Given exercise |
Retype the data that follows line by line, exactly, and leave its pictures out.
|---|
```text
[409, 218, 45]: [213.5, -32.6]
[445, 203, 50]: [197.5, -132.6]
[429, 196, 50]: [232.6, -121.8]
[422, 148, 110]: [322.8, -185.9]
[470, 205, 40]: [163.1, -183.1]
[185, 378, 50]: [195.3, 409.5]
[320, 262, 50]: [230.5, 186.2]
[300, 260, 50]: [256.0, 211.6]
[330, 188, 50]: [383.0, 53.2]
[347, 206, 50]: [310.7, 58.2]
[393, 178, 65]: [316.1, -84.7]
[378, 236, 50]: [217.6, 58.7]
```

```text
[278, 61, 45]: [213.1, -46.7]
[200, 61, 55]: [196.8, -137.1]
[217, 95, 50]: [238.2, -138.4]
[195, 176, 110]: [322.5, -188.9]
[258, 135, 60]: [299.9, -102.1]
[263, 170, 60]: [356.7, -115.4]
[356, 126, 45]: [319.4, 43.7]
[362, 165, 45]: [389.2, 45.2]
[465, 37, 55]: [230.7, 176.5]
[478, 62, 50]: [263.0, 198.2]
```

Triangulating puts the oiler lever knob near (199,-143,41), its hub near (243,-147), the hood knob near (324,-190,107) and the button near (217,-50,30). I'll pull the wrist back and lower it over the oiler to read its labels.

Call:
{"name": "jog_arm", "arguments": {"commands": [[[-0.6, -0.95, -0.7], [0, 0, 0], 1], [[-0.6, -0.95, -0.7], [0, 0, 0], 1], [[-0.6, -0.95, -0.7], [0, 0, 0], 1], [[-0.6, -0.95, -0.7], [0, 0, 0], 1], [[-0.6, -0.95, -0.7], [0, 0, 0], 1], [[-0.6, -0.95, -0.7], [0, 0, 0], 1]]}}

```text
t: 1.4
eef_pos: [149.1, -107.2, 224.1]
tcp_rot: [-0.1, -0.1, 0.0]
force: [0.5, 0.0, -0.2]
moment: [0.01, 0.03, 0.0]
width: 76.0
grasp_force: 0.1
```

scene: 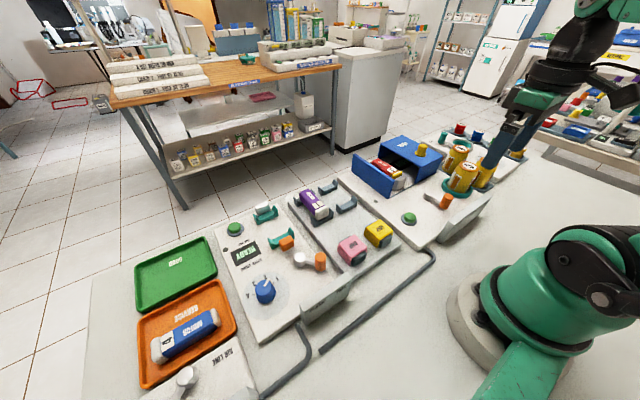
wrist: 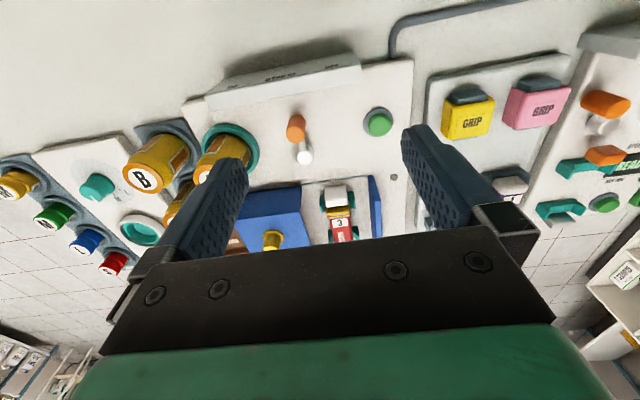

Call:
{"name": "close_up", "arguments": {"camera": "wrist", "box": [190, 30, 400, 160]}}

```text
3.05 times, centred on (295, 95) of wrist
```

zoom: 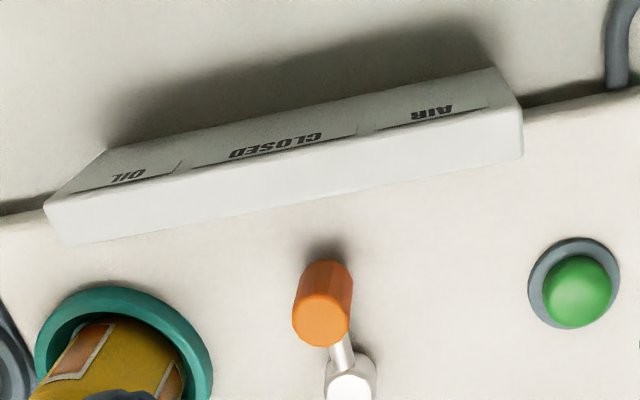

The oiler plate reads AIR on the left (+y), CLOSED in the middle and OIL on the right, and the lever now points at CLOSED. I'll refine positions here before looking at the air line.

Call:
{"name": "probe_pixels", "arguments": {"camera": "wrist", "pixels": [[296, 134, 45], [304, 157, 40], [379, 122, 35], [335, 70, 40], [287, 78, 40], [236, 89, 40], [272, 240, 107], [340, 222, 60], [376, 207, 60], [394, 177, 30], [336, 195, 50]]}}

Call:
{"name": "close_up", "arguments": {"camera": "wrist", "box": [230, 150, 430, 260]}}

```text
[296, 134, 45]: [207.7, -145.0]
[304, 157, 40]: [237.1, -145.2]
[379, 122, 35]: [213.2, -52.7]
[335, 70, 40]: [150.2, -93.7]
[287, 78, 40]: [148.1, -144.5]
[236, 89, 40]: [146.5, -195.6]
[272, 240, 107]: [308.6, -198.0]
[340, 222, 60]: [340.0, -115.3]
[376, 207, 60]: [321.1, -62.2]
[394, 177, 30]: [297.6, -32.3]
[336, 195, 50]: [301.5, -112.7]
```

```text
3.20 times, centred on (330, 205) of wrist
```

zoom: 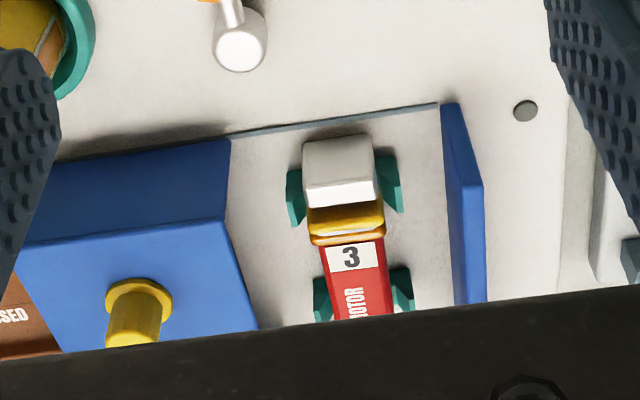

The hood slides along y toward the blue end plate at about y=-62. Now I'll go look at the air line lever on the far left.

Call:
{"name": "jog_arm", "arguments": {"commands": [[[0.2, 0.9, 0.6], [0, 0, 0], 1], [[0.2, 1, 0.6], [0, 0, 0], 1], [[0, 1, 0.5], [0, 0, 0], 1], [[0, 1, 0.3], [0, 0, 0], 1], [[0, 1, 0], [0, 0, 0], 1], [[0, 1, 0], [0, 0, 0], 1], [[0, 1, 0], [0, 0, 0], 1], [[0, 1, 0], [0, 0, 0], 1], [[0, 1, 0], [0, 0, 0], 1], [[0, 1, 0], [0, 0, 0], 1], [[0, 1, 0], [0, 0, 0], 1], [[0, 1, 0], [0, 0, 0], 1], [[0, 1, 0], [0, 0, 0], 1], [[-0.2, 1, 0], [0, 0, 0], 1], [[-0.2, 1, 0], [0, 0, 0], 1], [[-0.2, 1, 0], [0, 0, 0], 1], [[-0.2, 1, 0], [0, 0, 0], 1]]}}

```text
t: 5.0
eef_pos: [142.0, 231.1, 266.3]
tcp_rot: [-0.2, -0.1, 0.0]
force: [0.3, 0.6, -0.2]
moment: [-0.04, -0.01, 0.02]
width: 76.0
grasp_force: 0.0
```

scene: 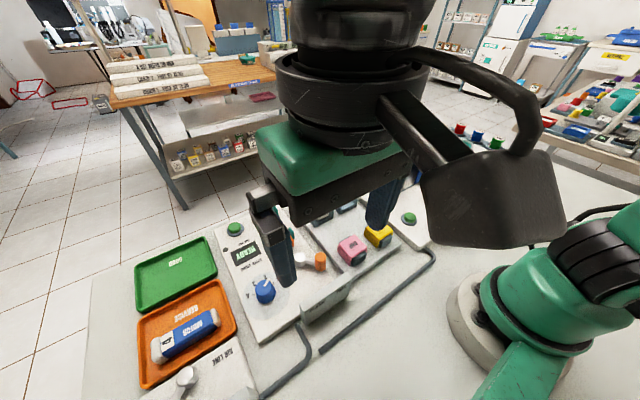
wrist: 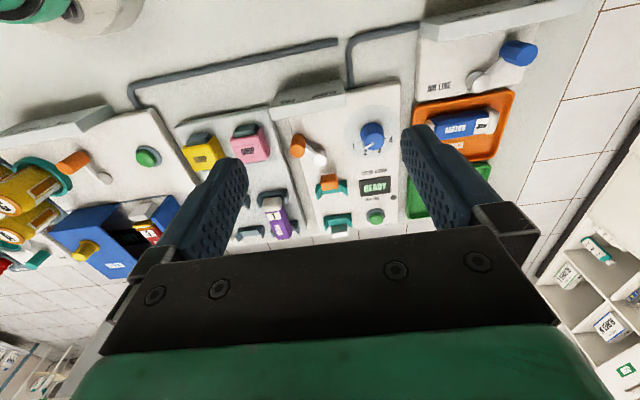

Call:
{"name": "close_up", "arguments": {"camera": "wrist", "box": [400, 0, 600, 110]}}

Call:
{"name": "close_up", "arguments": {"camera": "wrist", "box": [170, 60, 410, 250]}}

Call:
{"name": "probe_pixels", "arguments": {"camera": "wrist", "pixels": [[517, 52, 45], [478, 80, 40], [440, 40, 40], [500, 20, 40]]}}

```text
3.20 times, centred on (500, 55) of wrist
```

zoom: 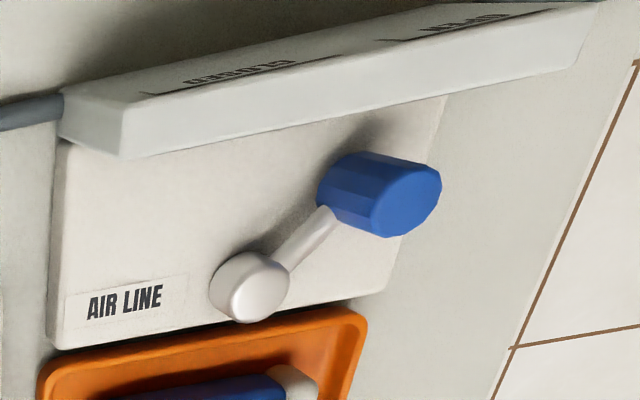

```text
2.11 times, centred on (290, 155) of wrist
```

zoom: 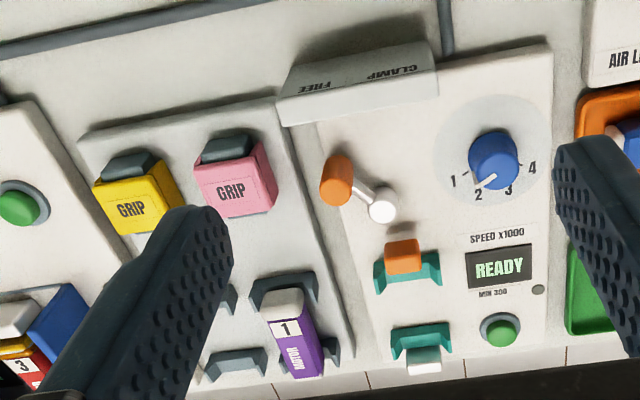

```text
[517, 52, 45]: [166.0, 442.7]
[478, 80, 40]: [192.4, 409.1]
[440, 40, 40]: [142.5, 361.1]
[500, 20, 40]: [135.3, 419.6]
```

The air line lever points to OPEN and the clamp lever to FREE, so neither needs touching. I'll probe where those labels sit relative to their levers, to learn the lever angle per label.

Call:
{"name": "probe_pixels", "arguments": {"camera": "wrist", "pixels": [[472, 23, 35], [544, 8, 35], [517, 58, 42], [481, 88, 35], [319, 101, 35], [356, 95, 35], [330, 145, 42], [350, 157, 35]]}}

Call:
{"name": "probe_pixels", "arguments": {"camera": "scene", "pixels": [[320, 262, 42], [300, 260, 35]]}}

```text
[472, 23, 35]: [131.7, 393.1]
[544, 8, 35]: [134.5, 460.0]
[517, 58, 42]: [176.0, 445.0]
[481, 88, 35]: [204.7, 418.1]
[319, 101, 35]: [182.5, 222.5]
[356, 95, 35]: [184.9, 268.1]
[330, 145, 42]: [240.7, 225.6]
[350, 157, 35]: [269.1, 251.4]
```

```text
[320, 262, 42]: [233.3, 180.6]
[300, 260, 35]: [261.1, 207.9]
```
|---|
Exercise answer |
```text
[409, 218, 45]: [213.5, -32.6]
[445, 203, 50]: [197.5, -132.6]
[429, 196, 50]: [232.6, -121.8]
[422, 148, 110]: [322.8, -185.9]
[470, 205, 40]: [163.1, -183.1]
[185, 378, 50]: [195.3, 409.5]
[320, 262, 50]: [230.5, 186.2]
[300, 260, 50]: [256.0, 211.6]
[330, 188, 50]: [383.0, 53.2]
[347, 206, 50]: [310.7, 58.2]
[393, 178, 65]: [316.1, -84.7]
[378, 236, 50]: [217.6, 58.7]
```

```text
[278, 61, 45]: [213.1, -46.7]
[200, 61, 55]: [196.8, -137.1]
[217, 95, 50]: [238.2, -138.4]
[195, 176, 110]: [322.5, -188.9]
[258, 135, 60]: [299.9, -102.1]
[263, 170, 60]: [356.7, -115.4]
[356, 126, 45]: [319.4, 43.7]
[362, 165, 45]: [389.2, 45.2]
[465, 37, 55]: [230.7, 176.5]
[478, 62, 50]: [263.0, 198.2]
```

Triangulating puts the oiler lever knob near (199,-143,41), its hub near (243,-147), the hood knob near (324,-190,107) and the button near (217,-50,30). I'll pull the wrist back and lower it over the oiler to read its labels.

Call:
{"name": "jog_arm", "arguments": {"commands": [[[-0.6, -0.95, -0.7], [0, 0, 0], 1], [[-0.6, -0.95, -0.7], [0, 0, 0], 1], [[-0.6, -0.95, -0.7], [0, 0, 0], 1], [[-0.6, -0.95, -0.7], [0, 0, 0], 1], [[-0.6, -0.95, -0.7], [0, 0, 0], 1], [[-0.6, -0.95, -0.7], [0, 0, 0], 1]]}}

```text
t: 1.4
eef_pos: [149.1, -107.2, 224.1]
tcp_rot: [-0.1, -0.1, 0.0]
force: [0.5, 0.0, -0.2]
moment: [0.01, 0.03, 0.0]
width: 76.0
grasp_force: 0.1
```

scene: 
wrist: 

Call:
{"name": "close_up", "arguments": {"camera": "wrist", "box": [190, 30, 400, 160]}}

```text
3.05 times, centred on (295, 95) of wrist
```

zoom: 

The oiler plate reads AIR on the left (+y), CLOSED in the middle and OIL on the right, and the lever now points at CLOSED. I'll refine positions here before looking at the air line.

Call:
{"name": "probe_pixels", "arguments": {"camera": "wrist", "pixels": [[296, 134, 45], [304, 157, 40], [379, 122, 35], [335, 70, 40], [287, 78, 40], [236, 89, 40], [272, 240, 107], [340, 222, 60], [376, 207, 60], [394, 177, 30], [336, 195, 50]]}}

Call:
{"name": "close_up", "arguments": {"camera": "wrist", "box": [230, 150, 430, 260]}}

```text
[296, 134, 45]: [207.7, -145.0]
[304, 157, 40]: [237.1, -145.2]
[379, 122, 35]: [213.2, -52.7]
[335, 70, 40]: [150.2, -93.7]
[287, 78, 40]: [148.1, -144.5]
[236, 89, 40]: [146.5, -195.6]
[272, 240, 107]: [308.6, -198.0]
[340, 222, 60]: [340.0, -115.3]
[376, 207, 60]: [321.1, -62.2]
[394, 177, 30]: [297.6, -32.3]
[336, 195, 50]: [301.5, -112.7]
```

```text
3.20 times, centred on (330, 205) of wrist
```

zoom: 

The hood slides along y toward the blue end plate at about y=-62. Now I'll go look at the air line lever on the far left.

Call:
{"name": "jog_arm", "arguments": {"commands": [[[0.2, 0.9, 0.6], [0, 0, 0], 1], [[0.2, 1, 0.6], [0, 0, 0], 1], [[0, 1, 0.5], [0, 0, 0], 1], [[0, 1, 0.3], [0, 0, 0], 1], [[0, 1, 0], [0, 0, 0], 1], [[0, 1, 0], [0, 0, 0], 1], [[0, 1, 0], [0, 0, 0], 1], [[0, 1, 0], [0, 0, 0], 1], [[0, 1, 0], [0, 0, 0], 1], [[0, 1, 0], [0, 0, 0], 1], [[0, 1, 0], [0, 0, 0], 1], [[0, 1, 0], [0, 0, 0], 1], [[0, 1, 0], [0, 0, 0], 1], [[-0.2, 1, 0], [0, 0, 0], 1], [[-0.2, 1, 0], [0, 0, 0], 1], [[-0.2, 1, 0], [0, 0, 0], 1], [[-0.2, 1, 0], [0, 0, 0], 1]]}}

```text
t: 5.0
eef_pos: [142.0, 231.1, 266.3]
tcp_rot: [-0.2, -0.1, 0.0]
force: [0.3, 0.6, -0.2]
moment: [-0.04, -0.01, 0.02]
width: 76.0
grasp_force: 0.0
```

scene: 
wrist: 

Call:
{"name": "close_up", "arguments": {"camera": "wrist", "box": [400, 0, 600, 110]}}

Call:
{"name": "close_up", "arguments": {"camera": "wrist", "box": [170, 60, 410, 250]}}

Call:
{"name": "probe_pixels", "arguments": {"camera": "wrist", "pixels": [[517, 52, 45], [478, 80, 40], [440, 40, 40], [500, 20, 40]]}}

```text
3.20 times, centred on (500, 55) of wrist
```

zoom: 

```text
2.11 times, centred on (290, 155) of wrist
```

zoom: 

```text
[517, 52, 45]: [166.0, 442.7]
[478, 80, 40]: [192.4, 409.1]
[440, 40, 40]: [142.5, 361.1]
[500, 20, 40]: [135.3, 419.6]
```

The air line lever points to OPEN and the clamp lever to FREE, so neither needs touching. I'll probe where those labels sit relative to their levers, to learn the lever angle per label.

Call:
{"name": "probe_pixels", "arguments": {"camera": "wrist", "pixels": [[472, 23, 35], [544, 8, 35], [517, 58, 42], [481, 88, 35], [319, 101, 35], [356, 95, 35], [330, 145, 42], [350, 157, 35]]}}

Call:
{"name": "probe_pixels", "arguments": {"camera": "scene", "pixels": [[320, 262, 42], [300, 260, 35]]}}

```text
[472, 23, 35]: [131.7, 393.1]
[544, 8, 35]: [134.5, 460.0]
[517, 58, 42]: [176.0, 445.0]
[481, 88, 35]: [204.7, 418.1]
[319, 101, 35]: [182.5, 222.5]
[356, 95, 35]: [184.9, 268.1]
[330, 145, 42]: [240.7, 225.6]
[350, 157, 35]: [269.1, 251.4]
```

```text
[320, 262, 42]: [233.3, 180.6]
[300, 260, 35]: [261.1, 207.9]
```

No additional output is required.